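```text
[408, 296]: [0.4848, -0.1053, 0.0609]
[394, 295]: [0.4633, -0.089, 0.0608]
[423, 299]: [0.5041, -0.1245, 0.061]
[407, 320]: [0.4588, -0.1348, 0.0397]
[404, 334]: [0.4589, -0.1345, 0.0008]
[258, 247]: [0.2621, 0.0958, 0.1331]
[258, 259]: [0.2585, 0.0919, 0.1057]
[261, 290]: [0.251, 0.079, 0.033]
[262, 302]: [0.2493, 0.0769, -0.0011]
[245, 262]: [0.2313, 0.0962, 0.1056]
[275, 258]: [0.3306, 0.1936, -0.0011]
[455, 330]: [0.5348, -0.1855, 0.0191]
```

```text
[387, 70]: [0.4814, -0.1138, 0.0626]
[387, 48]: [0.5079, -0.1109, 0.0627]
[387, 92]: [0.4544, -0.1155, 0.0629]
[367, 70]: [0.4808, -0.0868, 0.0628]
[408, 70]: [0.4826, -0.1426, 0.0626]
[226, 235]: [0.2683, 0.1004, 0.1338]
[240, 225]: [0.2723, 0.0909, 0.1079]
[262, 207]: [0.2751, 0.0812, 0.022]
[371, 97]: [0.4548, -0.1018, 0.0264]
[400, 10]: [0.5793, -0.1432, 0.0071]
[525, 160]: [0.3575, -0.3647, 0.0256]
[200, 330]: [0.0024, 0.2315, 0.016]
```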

Description of the task:
Extract the listing in its entirety and repeat it exactly.

The reply:
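```text
[408, 296]: [0.4848, -0.1053, 0.0609]
[394, 295]: [0.4633, -0.089, 0.0608]
[423, 299]: [0.5041, -0.1245, 0.061]
[407, 320]: [0.4588, -0.1348, 0.0397]
[404, 334]: [0.4589, -0.1345, 0.0008]
[258, 247]: [0.2621, 0.0958, 0.1331]
[258, 259]: [0.2585, 0.0919, 0.1057]
[261, 290]: [0.251, 0.079, 0.033]
[262, 302]: [0.2493, 0.0769, -0.0011]
[245, 262]: [0.2313, 0.0962, 0.1056]
[275, 258]: [0.3306, 0.1936, -0.0011]
[455, 330]: [0.5348, -0.1855, 0.0191]
```

```text
[387, 70]: [0.4814, -0.1138, 0.0626]
[387, 48]: [0.5079, -0.1109, 0.0627]
[387, 92]: [0.4544, -0.1155, 0.0629]
[367, 70]: [0.4808, -0.0868, 0.0628]
[408, 70]: [0.4826, -0.1426, 0.0626]
[226, 235]: [0.2683, 0.1004, 0.1338]
[240, 225]: [0.2723, 0.0909, 0.1079]
[262, 207]: [0.2751, 0.0812, 0.022]
[371, 97]: [0.4548, -0.1018, 0.0264]
[400, 10]: [0.5793, -0.1432, 0.0071]
[525, 160]: [0.3575, -0.3647, 0.0256]
[200, 330]: [0.0024, 0.2315, 0.016]
```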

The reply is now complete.